A link to a 3-part online survey was sent by electronic mail to 7,572 members of the American Society for Clinical Laboratory Science and 500 program directors.
email message, on-line survey
all ASCLS members and all directors of accredited clinical laboratory educational programs
MAIN OUTCOME MEASURES
Quantitative and qualitative measures of professionals' engagement in research and other scholarly activities
556 of 7572 (7.3%) persons completed the survey. Thirty-two percent of survey respondents reported spending between 1 to > 40 work hours per week conducting research with 68% of respondents not participating in research activities. Conducting research is an employment requirement for 18% of survey participants. Twenty-nine percent of respondents have published at least one research article, and 47% of respondents who conduct research have published studies in the journal Clinical Laboratory Science. More than 57% of respondents participate in non-research scholarly activities as part of their employment. CLS professionals who conduct research are more likely to do applied, clinical, or educational research than other types of research. Fifty-seven percent of respondents who conduct research lack external funding for their work. Ninety-three percent of total research dollars is obtained by respondents who hold the Ph.D. degree. The perception of the importance of conducting research varies by employment position.
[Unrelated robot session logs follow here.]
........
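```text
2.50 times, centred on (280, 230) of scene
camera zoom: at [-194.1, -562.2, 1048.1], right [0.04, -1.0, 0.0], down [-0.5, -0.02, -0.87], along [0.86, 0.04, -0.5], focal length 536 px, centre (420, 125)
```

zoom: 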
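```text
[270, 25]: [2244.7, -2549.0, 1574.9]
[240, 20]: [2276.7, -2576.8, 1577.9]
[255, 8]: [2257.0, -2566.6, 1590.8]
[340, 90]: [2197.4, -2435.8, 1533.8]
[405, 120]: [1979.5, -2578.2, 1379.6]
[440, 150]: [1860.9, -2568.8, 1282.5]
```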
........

Barriers to participation in research include lack of inclusion of research in the job description, time constraints, inadequate research funding, limited opportunity, and lack of space and equipment.
CLS professionals participate in research in limited numbers, and are more likely to engage in non-research types of scholarly activities. Numerous barriers are identified which impose limits to conducting research. Over half of CLS's research efforts lack external funding. Although there was broad representation among participants across educational levels, employment settings, and job positions, the number of survey respondents was limited. Possible directions for future research include conducting this survey using members of additional professional organizations.